> [GIVEN INSTRUCTION]:
Give back only the lines from the one with "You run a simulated" through the last line of the data, exactly as they appear.

Begin

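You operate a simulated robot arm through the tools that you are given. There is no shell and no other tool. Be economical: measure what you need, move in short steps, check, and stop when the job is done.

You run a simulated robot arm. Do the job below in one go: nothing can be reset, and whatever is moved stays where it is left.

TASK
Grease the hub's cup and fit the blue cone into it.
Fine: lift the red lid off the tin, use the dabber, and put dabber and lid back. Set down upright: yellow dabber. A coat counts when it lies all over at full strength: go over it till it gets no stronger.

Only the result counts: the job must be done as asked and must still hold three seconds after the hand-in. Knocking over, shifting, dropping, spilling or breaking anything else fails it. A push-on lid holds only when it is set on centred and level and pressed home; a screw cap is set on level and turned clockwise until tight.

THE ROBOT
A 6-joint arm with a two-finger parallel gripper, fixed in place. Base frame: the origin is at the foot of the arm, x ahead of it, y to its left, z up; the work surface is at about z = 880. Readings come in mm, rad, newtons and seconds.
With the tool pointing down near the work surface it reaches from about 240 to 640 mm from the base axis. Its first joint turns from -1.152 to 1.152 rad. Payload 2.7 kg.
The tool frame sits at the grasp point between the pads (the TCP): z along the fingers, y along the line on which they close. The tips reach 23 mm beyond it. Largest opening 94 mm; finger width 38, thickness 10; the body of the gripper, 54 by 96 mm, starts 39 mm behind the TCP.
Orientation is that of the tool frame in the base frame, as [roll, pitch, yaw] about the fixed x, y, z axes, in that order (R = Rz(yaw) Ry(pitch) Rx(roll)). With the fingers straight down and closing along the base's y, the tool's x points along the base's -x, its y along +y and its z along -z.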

End

> [ANSWER TO THIS EXERCISE]:
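You run a simulated robot arm. Do the job below in one go: nothing can be reset, and whatever is moved stays where it is left.

TASK
Grease the hub's cup and fit the blue cone into it.
Fine: lift the red lid off the tin, use the dabber, and put dabber and lid back. Set down upright: yellow dabber. A coat counts when it lies all over at full strength: go over it till it gets no stronger.

Only the result counts: the job must be done as asked and must still hold three seconds after the hand-in. Knocking over, shifting, dropping, spilling or breaking anything else fails it. A push-on lid holds only when it is set on centred and level and pressed home; a screw cap is set on level and turned clockwise until tight.

THE ROBOT
A 6-joint arm with a two-finger parallel gripper, fixed in place. Base frame: the origin is at the foot of the arm, x ahead of it, y to its left, z up; the work surface is at about z = 880. Readings come in mm, rad, newtons and seconds.
With the tool pointing down near the work surface it reaches from about 240 to 640 mm from the base axis. Its first joint turns from -1.152 to 1.152 rad. Payload 2.7 kg.
The tool frame sits at the grasp point between the pads (the TCP): z along the fingers, y along the line on which they close. The tips reach 23 mm beyond it. Largest opening 94 mm; finger width 38, thickness 10; the body of the gripper, 54 by 96 mm, starts 39 mm behind the TCP.
Orientation is that of the tool frame in the base frame, as [roll, pitch, yaw] about the fixed x, y, z axes, in that order (R = Rz(yaw) Ry(pitch) Rx(roll)). With the fingers straight down and closing along the base's y, the tool's x points along the base's -x, its y along +y and its z along -z.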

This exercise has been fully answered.